═══ Excerpt provided ═══

Falsche Musen und Betrug

By: John DoeJun 09, 2016

Falsche Musen und Betrug

Walter Keane wurde am 7. Oktober 1915 als eines von zehn Kindern geboren. Keane wuchs in Lincoln, Nebraska, auf und zeigte schon in jungen Jahren ein Talent für den Verkauf. Er war, wie seine zweite Frau Margaret es ausdrückte, „ein wahrer Charme“. Es war ein Charme, der alles übertraf und den Keane sein Leben lang verfeinerte und perfektionierte. Ob er nun Schuhe in Lincoln, Immobilien in Berkeley oder sogar Puppen und Schallplatten in New York verkaufte, Keane war herausragend. Keane war ein geborener Verkäufer in einer Zeit, in der der Handelsreisende ein fester Bestandteil der amerikanischen Landschaft war, aber statt mit Küchengeräten oder Tupperware machte sich Keane als Künstler einen Namen.

Keanes Geschichte ist fantastisch, und fantastisch ist das passende Adjektiv, da seine Geschichte fast vollständig fiktiv ist. Laut Keane entdeckte er nicht nur sein Talent, sondern auch seine Berufung während einer Reise nach Deutschland kurz nach dem Ende des Zweiten Weltkriegs. Es war 1946, und Keane war nach Berlin gereist, um Malerei zu studieren, aber stattdessen fand er eine Stadt voller verlorener Kinder vor: „[Sie waren] diese schmutzigen, zerlumpten kleinen Opfer des Krieges mit ihren verletzten, zerfetzten Köpfen und Körpern, ihren verfilzten Haaren und laufenden Nasen.“ Diese hoffnungslosen Kinder waren die Inspiration für die Serie „Big Eyes“, an der Keane für den Rest seines Lebens arbeiten sollte.

Walter lernte seine zweite Frau Margaret auf einem Jahrmarkt kennen, wo sie Kohlezeichnungen anfertigte. Margaret war Walter zufolge fast sofort in ihn verknallt, und kurz nach ihrer ersten Begegnung heiratete das Paar 1955. Von Anfang an war Margaret unsterblich in Walter verliebt und war voller perfekter, zitierfähiger Superlative, die Walter in seinen Memoiren mit besonderer Genauigkeit im Detail beschreibt:

„Ich weiß, wer Sie sind, und ich liebe Ihre Bilder. Sie sind der größte Künstler, den ich je gesehen habe … Sie sind auch der schönste … Die Kinder auf Ihren Bildern sind so traurig. Es tut mir weh, sie anzusehen. Ihre Perspektive, die herrlichen Farben und Texturen und die Traurigkeit, die Sie in den Gesichtern der Kinder darstellen, wecken in mir den Wunsch, sie zu berühren.“ 2

Und als wäre das oben Gesagte nicht schon Lob genug, verlieh Margaret Walter nach ihrer ersten gemeinsamen Nacht den Titel des „größten Liebhabers der Welt“. Es ist klar, dass Walter daran interessiert war, seinen Platz im Kanon der Hochromantik und der Kunstgeschichte des 20. Jahrhunderts zu verteidigen.

═══ Information shown ═══

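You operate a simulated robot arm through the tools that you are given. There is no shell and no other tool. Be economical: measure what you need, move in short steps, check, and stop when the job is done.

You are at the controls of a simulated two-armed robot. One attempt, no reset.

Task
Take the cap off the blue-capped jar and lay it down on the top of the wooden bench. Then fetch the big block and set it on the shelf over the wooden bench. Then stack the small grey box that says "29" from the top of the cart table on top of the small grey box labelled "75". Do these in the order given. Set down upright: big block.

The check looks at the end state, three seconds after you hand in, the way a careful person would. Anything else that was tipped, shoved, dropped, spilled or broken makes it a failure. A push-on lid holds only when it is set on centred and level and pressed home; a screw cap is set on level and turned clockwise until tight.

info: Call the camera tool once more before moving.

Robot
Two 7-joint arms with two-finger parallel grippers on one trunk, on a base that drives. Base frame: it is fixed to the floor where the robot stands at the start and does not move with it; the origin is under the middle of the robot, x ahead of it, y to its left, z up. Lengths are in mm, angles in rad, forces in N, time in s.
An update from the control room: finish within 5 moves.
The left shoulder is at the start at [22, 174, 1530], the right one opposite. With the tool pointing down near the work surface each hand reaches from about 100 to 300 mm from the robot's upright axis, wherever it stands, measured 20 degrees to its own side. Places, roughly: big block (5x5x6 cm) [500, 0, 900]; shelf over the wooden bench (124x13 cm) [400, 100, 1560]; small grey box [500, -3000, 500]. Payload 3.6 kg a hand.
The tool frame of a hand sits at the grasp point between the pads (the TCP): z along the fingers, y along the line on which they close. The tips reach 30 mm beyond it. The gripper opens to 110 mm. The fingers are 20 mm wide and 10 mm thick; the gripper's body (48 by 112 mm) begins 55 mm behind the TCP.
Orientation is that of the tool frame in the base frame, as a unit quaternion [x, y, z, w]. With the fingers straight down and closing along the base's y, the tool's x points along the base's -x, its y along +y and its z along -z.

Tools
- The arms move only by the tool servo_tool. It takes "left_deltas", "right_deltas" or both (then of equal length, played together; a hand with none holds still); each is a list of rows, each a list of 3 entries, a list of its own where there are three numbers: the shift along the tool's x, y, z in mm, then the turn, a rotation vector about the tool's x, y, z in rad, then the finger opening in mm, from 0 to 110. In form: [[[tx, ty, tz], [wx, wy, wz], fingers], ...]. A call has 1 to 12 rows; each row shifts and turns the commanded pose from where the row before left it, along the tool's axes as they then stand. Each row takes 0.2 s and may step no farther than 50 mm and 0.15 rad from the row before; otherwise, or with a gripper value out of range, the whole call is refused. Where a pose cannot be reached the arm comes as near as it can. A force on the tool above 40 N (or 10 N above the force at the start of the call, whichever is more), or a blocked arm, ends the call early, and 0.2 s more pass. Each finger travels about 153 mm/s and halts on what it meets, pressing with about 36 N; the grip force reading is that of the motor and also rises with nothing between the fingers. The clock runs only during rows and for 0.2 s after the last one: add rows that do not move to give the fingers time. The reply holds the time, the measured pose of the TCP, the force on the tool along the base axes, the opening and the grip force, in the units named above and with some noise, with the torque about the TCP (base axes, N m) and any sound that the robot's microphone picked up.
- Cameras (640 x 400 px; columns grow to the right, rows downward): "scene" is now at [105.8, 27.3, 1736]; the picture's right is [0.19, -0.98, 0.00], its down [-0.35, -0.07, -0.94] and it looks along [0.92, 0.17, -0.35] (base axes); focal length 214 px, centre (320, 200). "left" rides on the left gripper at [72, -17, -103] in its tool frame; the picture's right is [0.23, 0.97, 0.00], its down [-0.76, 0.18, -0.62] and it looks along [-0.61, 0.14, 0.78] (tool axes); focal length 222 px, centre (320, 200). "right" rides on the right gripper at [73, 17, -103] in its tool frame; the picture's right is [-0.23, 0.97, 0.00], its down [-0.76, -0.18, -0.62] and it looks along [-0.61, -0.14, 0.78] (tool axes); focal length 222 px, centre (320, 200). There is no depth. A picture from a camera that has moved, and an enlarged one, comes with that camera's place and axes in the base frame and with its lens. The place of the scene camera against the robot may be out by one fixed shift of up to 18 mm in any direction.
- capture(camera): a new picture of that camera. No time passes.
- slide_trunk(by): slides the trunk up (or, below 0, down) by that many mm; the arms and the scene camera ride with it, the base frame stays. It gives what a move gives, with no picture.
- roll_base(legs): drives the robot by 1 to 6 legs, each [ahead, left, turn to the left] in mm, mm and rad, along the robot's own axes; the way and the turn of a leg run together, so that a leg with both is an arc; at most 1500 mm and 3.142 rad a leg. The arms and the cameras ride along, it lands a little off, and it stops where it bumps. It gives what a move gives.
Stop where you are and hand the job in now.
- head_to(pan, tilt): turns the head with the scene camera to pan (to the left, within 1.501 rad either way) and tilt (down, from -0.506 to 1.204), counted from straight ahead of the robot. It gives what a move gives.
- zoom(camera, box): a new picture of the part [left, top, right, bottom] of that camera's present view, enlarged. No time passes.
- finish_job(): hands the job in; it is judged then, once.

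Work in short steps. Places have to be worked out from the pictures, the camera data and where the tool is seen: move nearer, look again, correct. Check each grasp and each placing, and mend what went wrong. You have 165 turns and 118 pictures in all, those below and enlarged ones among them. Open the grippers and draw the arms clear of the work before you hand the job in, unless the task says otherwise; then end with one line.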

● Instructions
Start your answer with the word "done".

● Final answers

═══

● Instructions
[1] Write out, exactly as they stand, the lines from the one containing "- slide_trunk(by): slides" through the one containing "Stop where you are and hand the job in now.", both ends included. Use a Markdown table whose columns are ID (a running number) and String (the line), and skip blank lines.
[2] Supply the part of the excerpt provided that comes after its last sentence.

● Final answers
[1]
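| ID | String |
|---|---|
| 1 | - slide_trunk(by): slides the trunk up (or, below 0, down) by that many mm; the arms and the scene camera ride with it, the base frame stays. It gives what a move gives, with no picture. |
| 2 | - roll_base(legs): drives the robot by 1 to 6 legs, each [ahead, left, turn to the left] in mm, mm and rad, along the robot's own axes; the way and the turn of a leg run together, so that a leg with both is an arc; at most 1500 mm and 3.142 rad a leg. The arms and the cameras ride along, it lands a little off, and it stops where it bumps. It gives what a move gives. |
| 3 | Stop where you are and hand the job in now. |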

[2]
Er begann damit, seine Big Eye-Kinder in einer Bar in San Francisco namens The Hungry i auszustellen. Die Reaktion darauf war wiederum fast unmittelbar und sensationell. Walter und Margaret hängten Plakate auf und „sie wurden Stunden, nachdem wir sie aufgehängt hatten, wieder abgerissen. Die Leute strömten herein und fragten, wie viel sie kosten.“ Diese Entstehungsgeschichte erzählte Walter 1965 dem Life Magazine . Es stimmt zwar, dass er begann, Plakate und Gemälde der Big Eye-Kinder in The Hungry i zu verkaufen, aber es ist klar, dass Margaret weder an dieser frühen Verkaufskampagne beteiligt war, noch war sie sich eines wichtigen Details besonders bewusst.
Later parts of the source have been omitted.